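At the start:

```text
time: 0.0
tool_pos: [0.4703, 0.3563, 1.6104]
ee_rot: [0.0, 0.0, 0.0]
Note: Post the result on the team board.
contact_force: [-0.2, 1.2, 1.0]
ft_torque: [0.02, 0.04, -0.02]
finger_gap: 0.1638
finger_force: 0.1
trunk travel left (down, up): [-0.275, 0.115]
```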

++++++++

Task description ▸ The listing above must be transcribed exactly, line by line. Use JSON: a list with one string for each line that is not empty.

Result of this exercise ▸
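[
  "At the start:",
  "```text",
  "time: 0.0",
  "tool_pos: [0.4703, 0.3563, 1.6104]",
  "ee_rot: [0.0, 0.0, 0.0]",
  "Note: Post the result on the team board.",
  "contact_force: [-0.2, 1.2, 1.0]",
  "ft_torque: [0.02, 0.04, -0.02]",
  "finger_gap: 0.1638",
  "finger_force: 0.1",
  "trunk travel left (down, up): [-0.275, 0.115]",
  "```"
]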